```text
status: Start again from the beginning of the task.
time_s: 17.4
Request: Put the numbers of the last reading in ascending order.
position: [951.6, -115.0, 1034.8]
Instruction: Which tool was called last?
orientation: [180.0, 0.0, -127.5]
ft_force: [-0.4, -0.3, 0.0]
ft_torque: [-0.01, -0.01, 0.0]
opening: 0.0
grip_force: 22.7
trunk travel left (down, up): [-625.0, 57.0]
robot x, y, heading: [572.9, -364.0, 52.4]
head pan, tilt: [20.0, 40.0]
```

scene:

### Requirements
Transcribe the data above in full, exactly.

### Result for this task
```text
status: Start again from the beginning of the task.
time_s: 17.4
Request: Put the numbers of the last reading in ascending order.
position: [951.6, -115.0, 1034.8]
Instruction: Which tool was called last?
orientation: [180.0, 0.0, -127.5]
ft_force: [-0.4, -0.3, 0.0]
ft_torque: [-0.01, -0.01, 0.0]
opening: 0.0
grip_force: 22.7
trunk travel left (down, up): [-625.0, 57.0]
robot x, y, heading: [572.9, -364.0, 52.4]
head pan, tilt: [20.0, 40.0]
```

scene:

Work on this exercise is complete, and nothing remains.